Most AI governance fails quietly. Not in a headline incident, but in the gap between a policy that exists and a control that runs. A binder of principles satisfies an auditor for exactly one cycle; it does nothing on the day a model ships an unsupported answer into a decision that matters.
The document trap
The instinct, faced with a new and powerful capability, is to write it down — a responsible-AI policy, a set of values, a slide that says human oversight. Documentation is necessary. It is also the easiest part to fake, because prose has no runtime. The work begins where the document ends: turning each stated intent into something that executes, refuses, logs, or escalates.
What a control is
A control is a specific, testable obligation attached to a specific point in the system. Not “we value accuracy,” but: every machine-generated claim is checked against its cited source before a person reads it, and the system will not surface an answer whose evidence it cannot produce. That sentence has a subject, a trigger, and a failure mode. It can be instrumented. It can pass or fail.

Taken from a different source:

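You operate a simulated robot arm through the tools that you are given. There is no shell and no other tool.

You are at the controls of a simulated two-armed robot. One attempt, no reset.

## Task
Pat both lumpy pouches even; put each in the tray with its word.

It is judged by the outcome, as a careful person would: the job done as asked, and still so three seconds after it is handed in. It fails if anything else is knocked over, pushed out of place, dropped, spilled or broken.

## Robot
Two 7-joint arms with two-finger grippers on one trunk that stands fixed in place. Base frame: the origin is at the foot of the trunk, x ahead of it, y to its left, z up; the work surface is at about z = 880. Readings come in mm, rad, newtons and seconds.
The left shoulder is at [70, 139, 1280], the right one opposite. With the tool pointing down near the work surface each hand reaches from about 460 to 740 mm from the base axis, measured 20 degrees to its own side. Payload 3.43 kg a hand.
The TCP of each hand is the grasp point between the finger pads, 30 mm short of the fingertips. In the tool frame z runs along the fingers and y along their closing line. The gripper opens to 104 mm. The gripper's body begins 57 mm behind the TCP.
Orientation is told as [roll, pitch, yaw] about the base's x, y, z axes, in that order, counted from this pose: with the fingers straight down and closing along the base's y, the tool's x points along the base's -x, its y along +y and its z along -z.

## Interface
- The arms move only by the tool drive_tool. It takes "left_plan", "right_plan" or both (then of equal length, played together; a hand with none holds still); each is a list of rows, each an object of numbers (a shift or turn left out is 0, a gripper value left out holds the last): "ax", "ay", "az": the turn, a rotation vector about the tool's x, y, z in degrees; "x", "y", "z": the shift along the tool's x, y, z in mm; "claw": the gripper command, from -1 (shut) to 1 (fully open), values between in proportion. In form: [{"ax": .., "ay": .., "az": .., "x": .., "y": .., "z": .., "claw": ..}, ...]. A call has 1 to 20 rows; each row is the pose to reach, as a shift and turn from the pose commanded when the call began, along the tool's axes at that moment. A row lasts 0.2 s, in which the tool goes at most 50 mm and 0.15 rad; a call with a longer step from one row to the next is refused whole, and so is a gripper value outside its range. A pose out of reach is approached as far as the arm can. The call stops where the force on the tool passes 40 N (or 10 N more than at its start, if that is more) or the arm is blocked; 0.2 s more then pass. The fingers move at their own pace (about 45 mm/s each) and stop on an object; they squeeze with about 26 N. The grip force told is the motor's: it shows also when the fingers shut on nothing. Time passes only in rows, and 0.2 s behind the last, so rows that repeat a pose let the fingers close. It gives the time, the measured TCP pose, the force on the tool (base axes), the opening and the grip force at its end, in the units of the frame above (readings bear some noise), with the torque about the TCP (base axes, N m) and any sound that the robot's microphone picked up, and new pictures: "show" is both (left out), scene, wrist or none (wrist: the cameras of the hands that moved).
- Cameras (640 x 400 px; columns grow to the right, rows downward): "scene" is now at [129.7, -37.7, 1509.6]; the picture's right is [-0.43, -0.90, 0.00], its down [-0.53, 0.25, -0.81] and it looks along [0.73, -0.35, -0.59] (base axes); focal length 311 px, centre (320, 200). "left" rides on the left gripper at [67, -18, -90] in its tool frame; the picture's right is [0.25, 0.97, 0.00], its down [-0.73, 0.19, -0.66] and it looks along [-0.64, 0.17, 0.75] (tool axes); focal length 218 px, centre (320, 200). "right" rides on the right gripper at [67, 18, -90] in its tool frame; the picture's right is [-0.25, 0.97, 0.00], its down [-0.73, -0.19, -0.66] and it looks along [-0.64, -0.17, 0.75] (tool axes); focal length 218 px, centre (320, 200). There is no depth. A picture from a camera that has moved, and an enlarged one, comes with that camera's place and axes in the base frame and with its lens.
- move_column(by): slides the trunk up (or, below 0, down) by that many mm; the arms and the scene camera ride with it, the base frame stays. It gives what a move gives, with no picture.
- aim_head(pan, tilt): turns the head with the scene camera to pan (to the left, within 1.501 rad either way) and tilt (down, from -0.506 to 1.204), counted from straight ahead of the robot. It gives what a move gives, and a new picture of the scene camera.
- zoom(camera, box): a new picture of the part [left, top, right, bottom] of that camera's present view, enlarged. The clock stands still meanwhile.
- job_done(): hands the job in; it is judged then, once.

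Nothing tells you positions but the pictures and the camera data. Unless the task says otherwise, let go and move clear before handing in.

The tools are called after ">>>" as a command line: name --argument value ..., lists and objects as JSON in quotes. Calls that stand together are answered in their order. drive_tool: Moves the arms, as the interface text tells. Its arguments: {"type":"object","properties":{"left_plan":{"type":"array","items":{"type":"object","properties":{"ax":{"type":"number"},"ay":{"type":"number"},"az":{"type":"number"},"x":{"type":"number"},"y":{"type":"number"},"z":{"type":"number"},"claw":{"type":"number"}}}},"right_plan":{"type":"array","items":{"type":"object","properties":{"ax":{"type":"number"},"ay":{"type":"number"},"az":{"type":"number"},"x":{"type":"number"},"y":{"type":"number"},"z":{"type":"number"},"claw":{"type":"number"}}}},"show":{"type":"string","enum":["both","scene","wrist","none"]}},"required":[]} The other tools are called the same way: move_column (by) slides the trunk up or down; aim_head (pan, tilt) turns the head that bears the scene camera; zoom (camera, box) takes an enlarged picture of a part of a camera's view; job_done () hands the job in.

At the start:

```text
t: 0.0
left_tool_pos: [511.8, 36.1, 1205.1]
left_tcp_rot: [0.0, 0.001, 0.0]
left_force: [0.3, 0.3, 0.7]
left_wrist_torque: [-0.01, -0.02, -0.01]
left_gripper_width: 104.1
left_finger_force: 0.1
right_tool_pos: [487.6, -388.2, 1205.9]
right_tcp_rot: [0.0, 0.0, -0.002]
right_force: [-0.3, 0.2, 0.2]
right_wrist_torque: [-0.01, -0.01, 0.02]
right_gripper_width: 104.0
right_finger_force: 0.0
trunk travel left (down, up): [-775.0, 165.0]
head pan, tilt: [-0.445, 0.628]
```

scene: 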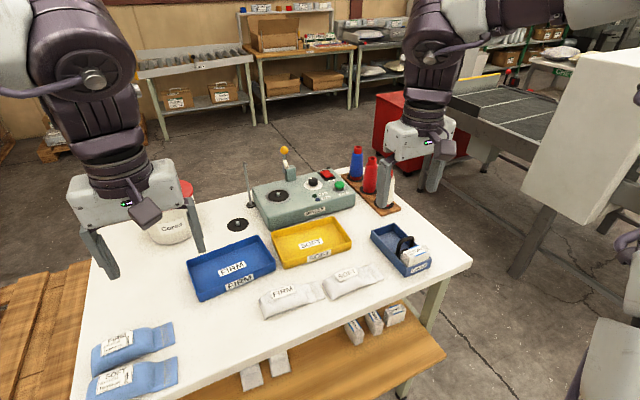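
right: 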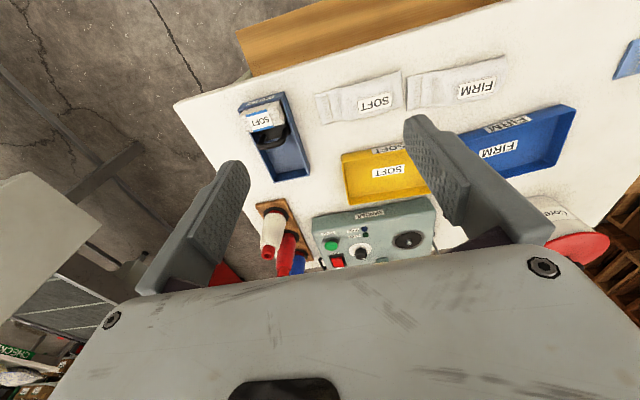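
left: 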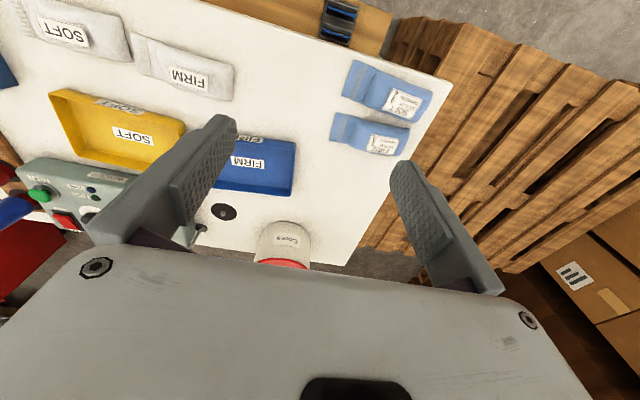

A framework you can’t fail isn’t a framework. It’s a wish with footnotes.
Binding, not advisory
The line between advisory and binding is the whole game. NIST’s AI RMF and ISO/IEC 42001 give you the vocabulary — govern, map, measure, manage — but vocabulary is not enforcement. A binding control is one the system cannot route around: it sits in the path of the output, not in a quarterly review of it.
Evidence as the output
Reframe what the system produces. It does not produce an answer; it produces an answer and its evidence, together, or nothing. Provenance stops being a feature you add and becomes the substrate you build on. Once that inversion is made, most of the hard governance questions answer themselves — because an unsupported claim simply has no path to the surface.
What it costs to skip
Skipping the control work doesn’t save the cost; it moves it downstream to the most expensive possible moment — after the work has shipped, in front of the client, on the record. The cheapest place to catch an error is before it ever leaves the system. Governance, done as engineering, is just the discipline of catching it there.